## Quoted text
---

The Pet Parents of
The Hill at Whitemarsh

For thousands of years, dogs have served as man’s best friend. Dogs provide their owners with a variety of benefits, including lower levels of stress and anxiety and higher levels of happiness1. For these exact reasons, it should come as no surprise that many of the residents at The Hill at Whitemarsh are pet parents.

Louise “Weezie” Johnson has raised her 14-year-old Labrador Retriever, Chloe, since she was a puppy and cannot imagine what life would be like without her.

“We decided to get Chloe because my husband was spending too much time in his office. The puppy really helped him get out for more walks,” says Weezie.

Although Weezie’s husband passed away a few years ago, Chloe has remained a steadfast companion and has helped her connect with her neighbors. She moved to a spacious villa at The Hill about a year ago, and the open space in the back for Chloe and the garden were integral parts of her decision.

“Chloe’s main job is keeping an eye out for deer and foxes,” says Weezie. “I take her on walks a couple of times a day. We both love the exercise.”

Susan Feldman has also said that being a pet parent has helped her get out of the house on a regular basis. She takes three daily walks with her two dogs, Maggie, a 6-year-old Goldendoodle, and Sophie, a 3-year-old Tibetan Terrier.

---

## Problem set
1. Give the quoted text once more, exactly.
2. Using the data below, return the stretch from the line that contains "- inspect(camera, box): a" through the line that contains "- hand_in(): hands", both included, exactly as it stands and nothing beyond it. The answer is a JSON array that holds each line as a string and skips blank lines.

---

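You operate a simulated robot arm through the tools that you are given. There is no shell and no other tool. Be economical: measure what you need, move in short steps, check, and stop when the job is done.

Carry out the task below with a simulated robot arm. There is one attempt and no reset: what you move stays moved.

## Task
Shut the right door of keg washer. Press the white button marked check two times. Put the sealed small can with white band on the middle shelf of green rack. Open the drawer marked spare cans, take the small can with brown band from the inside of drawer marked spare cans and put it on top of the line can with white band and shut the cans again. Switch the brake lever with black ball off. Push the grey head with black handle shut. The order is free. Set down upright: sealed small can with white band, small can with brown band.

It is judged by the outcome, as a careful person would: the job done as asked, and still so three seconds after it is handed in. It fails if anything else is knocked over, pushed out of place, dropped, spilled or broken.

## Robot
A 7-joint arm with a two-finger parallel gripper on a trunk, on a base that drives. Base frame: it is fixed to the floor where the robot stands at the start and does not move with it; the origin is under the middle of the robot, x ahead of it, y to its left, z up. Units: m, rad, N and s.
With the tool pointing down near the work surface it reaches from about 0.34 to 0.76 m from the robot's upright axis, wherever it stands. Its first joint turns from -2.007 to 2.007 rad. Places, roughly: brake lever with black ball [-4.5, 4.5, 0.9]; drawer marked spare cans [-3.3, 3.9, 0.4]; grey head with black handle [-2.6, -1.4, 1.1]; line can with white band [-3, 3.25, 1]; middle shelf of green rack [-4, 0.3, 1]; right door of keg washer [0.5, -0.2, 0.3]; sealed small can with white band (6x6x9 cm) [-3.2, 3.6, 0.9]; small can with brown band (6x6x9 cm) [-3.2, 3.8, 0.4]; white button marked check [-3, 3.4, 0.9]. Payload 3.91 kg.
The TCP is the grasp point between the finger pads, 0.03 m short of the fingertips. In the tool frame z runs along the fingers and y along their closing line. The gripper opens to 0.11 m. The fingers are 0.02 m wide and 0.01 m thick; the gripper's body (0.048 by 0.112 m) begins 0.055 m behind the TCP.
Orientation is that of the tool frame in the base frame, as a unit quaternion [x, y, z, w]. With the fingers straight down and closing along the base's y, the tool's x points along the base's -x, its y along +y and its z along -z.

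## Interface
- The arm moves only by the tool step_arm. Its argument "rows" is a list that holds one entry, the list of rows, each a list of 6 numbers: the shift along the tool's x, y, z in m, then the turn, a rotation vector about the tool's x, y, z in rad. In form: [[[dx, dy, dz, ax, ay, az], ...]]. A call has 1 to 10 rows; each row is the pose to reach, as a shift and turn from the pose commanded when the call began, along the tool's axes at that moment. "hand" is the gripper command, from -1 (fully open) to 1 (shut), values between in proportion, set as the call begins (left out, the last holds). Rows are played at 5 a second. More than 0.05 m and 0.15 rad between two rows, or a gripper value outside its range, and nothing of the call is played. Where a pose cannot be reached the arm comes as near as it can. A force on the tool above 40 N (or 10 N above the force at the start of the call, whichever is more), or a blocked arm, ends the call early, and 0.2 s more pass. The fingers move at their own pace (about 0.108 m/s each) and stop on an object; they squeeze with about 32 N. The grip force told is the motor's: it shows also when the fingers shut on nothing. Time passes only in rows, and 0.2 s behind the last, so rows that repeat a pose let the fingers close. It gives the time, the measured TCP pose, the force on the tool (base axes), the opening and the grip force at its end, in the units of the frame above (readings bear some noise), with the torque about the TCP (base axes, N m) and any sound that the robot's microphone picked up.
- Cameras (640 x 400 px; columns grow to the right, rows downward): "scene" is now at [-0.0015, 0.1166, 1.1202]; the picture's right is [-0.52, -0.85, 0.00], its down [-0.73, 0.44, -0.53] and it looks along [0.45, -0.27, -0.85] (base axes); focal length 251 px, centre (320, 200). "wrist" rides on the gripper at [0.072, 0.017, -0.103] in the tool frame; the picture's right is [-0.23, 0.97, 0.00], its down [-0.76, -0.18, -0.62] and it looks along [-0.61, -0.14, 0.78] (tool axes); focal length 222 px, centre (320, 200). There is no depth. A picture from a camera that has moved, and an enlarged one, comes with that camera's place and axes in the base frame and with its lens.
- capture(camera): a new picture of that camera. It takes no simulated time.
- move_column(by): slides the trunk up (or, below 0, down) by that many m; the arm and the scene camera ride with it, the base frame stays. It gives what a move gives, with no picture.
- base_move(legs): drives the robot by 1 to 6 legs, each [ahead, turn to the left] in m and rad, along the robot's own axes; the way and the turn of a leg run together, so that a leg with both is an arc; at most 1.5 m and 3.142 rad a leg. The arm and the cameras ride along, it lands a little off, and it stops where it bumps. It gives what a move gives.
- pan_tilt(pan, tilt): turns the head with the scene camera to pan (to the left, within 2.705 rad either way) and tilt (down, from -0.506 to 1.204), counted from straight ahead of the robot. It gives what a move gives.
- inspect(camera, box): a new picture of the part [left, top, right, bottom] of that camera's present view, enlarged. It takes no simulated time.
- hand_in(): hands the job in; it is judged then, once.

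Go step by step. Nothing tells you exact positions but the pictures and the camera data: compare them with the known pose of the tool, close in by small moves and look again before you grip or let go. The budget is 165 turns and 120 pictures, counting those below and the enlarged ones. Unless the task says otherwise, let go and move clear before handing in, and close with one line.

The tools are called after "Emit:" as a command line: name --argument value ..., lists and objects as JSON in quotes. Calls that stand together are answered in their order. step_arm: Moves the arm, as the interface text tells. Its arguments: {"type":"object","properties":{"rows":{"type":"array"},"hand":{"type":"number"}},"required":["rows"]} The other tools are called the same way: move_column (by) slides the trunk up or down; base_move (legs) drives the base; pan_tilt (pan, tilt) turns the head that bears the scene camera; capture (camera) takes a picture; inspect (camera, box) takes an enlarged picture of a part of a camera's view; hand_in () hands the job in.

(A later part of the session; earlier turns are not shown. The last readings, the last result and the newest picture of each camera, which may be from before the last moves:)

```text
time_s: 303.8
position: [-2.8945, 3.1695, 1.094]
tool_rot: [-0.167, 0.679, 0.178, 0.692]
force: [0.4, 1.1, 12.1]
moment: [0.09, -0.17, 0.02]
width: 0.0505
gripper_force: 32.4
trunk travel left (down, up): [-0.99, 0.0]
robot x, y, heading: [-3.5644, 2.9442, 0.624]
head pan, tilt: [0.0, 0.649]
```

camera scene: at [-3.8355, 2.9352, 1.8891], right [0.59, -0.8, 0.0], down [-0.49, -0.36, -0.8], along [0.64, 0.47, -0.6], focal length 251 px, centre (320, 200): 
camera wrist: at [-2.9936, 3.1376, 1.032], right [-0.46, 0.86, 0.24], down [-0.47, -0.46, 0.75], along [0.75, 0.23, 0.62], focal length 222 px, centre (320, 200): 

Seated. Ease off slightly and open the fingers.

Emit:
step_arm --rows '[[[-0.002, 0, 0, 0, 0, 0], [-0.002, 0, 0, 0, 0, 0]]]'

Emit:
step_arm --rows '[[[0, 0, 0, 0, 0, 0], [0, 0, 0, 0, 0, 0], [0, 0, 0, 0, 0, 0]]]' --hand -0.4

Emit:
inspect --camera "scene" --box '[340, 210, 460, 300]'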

---

## Answers in order
1.
The Pet Parents of
The Hill at Whitemarsh

For thousands of years, dogs have served as man’s best friend. Dogs provide their owners with a variety of benefits, including lower levels of stress and anxiety and higher levels of happiness1. For these exact reasons, it should come as no surprise that many of the residents at The Hill at Whitemarsh are pet parents.

Louise “Weezie” Johnson has raised her 14-year-old Labrador Retriever, Chloe, since she was a puppy and cannot imagine what life would be like without her.

“We decided to get Chloe because my husband was spending too much time in his office. The puppy really helped him get out for more walks,” says Weezie.

Although Weezie’s husband passed away a few years ago, Chloe has remained a steadfast companion and has helped her connect with her neighbors. She moved to a spacious villa at The Hill about a year ago, and the open space in the back for Chloe and the garden were integral parts of her decision.

“Chloe’s main job is keeping an eye out for deer and foxes,” says Weezie. “I take her on walks a couple of times a day. We both love the exercise.”

Susan Feldman has also said that being a pet parent has helped her get out of the house on a regular basis. She takes three daily walks with her two dogs, Maggie, a 6-year-old Goldendoodle, and Sophie, a 3-year-old Tibetan Terrier.

2.
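[
  "- inspect(camera, box): a new picture of the part [left, top, right, bottom] of that camera's present view, enlarged. It takes no simulated time.",
  "- hand_in(): hands the job in; it is judged then, once."
]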